The Young Cedar Tree with 10,000-Year-Old Roots6
Eli shared the story of the young cedar tree with 10,000-year-old roots. The story begins with the creation of
Meares Island Tribal Park, British Columbia’s first Tribal Park, established by the Tla-o-qui-aht and Ahousaht First
Nations in 1984. At that time, clear-cut logging and clear-cut fishing were routine. Forestry company MacMillan
Bloedel held the forestry licence to the area and was removing the forests at an accelerated rate. A MacMillan
Bloedel staff person, horrified by the company’s plans to clear-cut 90 percent of Meares Island, informed the First
Nation and chief, Eli’s uncle Moses. Chief Moses turned to Nuu-chah-nulth teachings of Iisaak for guidance and
an appropriate, respectful course of action emerged: it was decided that they would build a cabin at the landing
spot for MacMillan Bloedel and prepare a feast of welcome for the loggers. The house was built in spring 1984,
and the Indigenous community, with help from sympathetic supporters, prepared the feast. Chief Moses, emotionally and spiritually prepared to greet the loggers, invited them to the meal and asked them to leave their
chainsaws outside. To convey the sacred value of the area, he told them that it was not a tree farm, but the community’s “garden.” He also described it as a “Tribal Park,” conveying the meaning for non-Christians who might
understand the concept of a park. Ultimately, Chief Moses understood that these were not bad people but rather
were hard-working people operating within a particular legal framework. They were lacking in teachings and information; he recognized a responsibility to feed them with thoughts and knowledge to build understanding across
cultures. Now, 33 years later, there are four Tribal Parks within the territory, as well as a diversified economy with
small primary industry and a flourishing tertiary sector, including micro-hydro green energy projects and tourism.
They are a model for IPCAs, focused on sustainable community development. As part of the Pathway to Canada
Target 1 initiative, the question to be asked is, what would new kinds of protected areas in Canada look like if led
by Indigenous peoples? The question presents an opportunity.
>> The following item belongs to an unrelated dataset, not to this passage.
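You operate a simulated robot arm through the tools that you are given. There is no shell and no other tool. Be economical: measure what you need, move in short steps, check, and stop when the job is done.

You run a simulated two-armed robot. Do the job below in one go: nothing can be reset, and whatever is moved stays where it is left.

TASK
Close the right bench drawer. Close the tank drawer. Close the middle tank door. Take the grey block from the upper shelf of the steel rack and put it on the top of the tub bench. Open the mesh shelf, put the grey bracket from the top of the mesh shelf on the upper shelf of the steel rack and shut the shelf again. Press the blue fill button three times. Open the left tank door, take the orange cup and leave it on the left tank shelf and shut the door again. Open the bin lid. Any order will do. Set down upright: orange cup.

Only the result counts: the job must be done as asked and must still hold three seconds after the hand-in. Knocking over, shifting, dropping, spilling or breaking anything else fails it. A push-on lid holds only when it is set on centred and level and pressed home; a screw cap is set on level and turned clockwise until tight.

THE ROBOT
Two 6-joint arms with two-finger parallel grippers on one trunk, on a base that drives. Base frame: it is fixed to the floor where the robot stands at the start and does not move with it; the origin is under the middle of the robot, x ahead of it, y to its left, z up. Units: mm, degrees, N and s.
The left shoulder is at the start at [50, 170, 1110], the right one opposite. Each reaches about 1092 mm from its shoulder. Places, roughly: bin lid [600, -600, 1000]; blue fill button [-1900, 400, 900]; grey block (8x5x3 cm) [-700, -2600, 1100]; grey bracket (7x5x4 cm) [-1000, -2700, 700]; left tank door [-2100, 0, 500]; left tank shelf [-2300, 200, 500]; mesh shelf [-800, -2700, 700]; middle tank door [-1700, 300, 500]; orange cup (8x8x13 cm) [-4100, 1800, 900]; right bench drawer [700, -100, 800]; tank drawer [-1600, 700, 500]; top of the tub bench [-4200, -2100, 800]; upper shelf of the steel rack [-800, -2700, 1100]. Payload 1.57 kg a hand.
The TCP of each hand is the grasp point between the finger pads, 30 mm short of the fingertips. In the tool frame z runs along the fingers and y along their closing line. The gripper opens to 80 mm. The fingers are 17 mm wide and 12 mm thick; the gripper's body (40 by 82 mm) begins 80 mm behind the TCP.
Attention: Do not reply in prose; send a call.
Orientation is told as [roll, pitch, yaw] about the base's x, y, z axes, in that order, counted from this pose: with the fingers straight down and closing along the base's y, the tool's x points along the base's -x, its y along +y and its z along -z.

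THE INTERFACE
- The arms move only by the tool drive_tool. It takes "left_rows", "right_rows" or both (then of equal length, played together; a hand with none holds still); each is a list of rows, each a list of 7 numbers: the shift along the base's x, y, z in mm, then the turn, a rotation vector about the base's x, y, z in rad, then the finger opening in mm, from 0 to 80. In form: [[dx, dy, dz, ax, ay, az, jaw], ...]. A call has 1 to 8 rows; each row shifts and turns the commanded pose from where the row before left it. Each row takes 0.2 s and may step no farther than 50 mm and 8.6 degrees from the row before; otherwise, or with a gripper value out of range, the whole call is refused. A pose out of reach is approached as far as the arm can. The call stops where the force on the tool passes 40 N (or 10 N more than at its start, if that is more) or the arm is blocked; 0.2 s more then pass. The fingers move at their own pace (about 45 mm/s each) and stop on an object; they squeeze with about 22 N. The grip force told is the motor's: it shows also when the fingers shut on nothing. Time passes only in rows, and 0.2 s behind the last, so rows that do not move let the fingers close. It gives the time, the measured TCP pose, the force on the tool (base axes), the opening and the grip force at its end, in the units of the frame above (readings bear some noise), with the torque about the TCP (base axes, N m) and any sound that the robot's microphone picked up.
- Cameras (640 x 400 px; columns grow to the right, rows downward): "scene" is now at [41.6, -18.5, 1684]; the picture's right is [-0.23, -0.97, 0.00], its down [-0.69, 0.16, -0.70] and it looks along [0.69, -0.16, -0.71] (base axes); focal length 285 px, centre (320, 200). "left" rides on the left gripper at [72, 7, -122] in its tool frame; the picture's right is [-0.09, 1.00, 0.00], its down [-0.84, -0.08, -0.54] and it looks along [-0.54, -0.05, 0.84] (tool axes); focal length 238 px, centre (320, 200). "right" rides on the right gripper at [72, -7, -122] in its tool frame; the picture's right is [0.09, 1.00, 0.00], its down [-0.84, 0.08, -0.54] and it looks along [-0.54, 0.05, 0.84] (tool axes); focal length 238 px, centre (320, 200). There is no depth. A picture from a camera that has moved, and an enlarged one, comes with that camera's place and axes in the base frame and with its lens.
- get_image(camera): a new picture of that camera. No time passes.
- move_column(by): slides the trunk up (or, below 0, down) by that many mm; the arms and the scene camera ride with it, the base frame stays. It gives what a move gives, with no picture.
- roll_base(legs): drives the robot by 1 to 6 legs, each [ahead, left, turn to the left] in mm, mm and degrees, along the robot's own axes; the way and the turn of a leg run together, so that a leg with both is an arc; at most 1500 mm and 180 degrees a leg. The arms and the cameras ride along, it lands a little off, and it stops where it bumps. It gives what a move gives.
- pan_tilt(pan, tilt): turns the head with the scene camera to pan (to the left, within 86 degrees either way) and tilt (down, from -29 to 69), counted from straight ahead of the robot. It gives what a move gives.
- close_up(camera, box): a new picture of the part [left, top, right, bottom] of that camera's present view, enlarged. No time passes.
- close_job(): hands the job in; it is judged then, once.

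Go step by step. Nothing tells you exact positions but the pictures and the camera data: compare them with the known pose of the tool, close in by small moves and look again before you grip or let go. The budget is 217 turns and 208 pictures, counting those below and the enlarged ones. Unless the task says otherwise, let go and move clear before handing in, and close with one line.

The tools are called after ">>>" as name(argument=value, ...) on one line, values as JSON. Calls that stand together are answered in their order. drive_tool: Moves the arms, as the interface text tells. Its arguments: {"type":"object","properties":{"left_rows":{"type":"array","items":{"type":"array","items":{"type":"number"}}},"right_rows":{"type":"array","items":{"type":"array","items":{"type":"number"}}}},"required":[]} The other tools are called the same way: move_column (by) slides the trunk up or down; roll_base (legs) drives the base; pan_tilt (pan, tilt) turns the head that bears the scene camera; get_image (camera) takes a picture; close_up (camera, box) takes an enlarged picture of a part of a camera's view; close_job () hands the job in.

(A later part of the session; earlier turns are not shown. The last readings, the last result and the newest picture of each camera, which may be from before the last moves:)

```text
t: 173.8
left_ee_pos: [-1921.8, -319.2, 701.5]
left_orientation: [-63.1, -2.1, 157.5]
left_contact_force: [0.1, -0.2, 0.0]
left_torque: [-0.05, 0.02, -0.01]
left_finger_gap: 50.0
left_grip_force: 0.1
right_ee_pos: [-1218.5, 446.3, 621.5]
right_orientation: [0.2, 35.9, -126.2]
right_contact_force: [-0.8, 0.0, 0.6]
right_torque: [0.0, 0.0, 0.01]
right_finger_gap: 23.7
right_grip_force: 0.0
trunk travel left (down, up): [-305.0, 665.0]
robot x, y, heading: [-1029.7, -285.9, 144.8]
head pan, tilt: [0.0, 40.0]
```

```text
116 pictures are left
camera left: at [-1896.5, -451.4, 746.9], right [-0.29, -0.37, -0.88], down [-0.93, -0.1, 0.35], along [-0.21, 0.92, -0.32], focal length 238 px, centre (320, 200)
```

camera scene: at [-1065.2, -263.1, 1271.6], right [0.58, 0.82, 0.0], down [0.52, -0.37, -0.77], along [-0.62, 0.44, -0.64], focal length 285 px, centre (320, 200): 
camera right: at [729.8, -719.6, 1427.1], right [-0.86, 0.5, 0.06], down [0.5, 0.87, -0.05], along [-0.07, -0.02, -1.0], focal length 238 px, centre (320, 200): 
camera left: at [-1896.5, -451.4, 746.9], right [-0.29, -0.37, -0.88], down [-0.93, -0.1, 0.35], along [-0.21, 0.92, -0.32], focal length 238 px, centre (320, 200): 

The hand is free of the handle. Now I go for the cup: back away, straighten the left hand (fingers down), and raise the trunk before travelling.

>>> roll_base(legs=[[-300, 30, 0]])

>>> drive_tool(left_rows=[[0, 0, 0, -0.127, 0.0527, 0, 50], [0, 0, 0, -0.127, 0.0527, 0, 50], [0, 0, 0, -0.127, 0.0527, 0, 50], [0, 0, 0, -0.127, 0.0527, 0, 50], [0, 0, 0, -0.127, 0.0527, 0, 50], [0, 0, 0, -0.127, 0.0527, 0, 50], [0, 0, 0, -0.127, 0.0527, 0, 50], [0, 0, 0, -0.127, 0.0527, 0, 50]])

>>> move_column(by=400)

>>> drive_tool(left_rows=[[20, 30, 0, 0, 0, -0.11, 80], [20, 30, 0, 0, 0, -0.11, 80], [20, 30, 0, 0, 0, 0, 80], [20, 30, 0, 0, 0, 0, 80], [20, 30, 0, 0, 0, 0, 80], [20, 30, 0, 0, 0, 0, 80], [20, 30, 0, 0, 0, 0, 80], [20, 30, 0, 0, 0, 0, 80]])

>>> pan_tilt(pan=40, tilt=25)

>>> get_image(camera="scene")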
Living in Harmony with Nature’s Jurisdiction
With a background in constitutional law, geopolitics and ecological governance, Eli has put considerable thought
into the layering of jurisdictions in Canada. On the basis of his work and conversations, he has created a visual
representation, which he presented at the gathering. He began by explaining that the foundation is the Creator’s
jurisdiction, which lives in humans and the land. Indigenous jurisdiction and laws are in harmony with the Creator’s
jurisdiction and natural law, and are based on the observations of Indigenous peoples over thousands of years.
Layered on top of this are Peace and Friendship Treaties, the building blocks of Canada. The treaties blanket the
country and follow the contours and features of the land itself, not square lines. Because the treaties are in tune
with what Mother Earth needs for sustainability, they can serve as codes of conduct to help the transition to a
8

Indigenous Perspectives on Protected Areas

sustainable society. Canada’s Constitution and the Charter of Rights and Freedoms, the next layer, are still congruent with Indigenous and natural law.
The next jurisdictional layers (federal, provincial and municipal) are represented, however, by straight lines, indicating their lack of congruence with and respect for the Creator’s jurisdiction and natural law. They express a world
view of disconnectedness, where square-eyed thinking, or seeing things in pieces as opposed to the interconnections, dominates. Regardless, despite the straight lines, all humans are subject to natural law. The mission of
Tribal Parks is seeing that interconnectedness; achieving it requires a paradigm shift.

The Four-Moose Narrative
In Eli’s first presentation to the National Steering Committee, he respectfully indicated that he would not be a good
“token Indian” for the process and that he would not be participating in the watering-down of Tribal Parks. Following
this presentation he was offered the inaugural chair position for Canada’s ICE committee. He emphasized the importance of ensuring good faith and rebuilding trust to address the suspicion and apprehension of Indigenous peoples
when dealing with government agencies. He has since continued to test the waters of good faith through open
and honest dialogue. He initiated an “elephant in the room” exercise, which unfolded over three to four months,
to identify obvious problems or risks that needed to be acknowledged and addressed. Four “elephants” were
acknowledged, which became known as the “four moose in the room,” a more appropriately Canadian symbol.
During the closed session of the gathering in Peterborough, Eli shared the Four-Moose Narrative as it has been
recited at the regional ICE gatherings across Canada and is to be presented at a commencement ceremony in
Ottawa on March 27, 2018. The four moose of the narrative are jurisdiction, financial solutions, capacity development and cultural keystone species. Additionally Eli shared some insights on how the Four-Moose Narrative
developed during the regional gatherings (details to be publicized after the commencement ceremony).

Discussion
Lively discussion touching on several topics followed Eli’s presentation. His illustration of the multi-layered jurisdictions evoked questions about how some Canadians might respond (e.g., with fear, resistance) to the assertion of
Indigenous rights and about the potential to bring other jurisdictions in line with Indigenous law. One participant
identified private (“fee simple”) land ownership as a significant barrier. Greed was another barrier identified. Recognizing the challenges, participants commented on the need to work through negative feelings, to partner with
enlightened people and to acknowledge the positive changes that are occurring. They also stressed the importance of ceremony and oral traditions, and the need to respect the original instructions, restore human spiritual
integrity and reconcile with the land itself.
Ultimately, Eli believes that people must bring the hard, straight lines of municipal, provincial and federal jurisdictions into alignment with natural law and respect for the land. They can co-exist. This is what reconciliation
requires. And IPCAs can become beacons and role models for reconciliation and land use based on the original
instructions. “It’s not just an Indigenous reality,” he reminded participants, “it’s a human reality. We are all treaty
people. We are all indigenous to planet Earth.”
After the discussion, participants enjoyed a premiere viewing of the video Indigenous Circle of Experts: Central
Regional Gathering, summarizing the event that took place in Winnipeg, Manitoba, from September 25 to 28, 2017.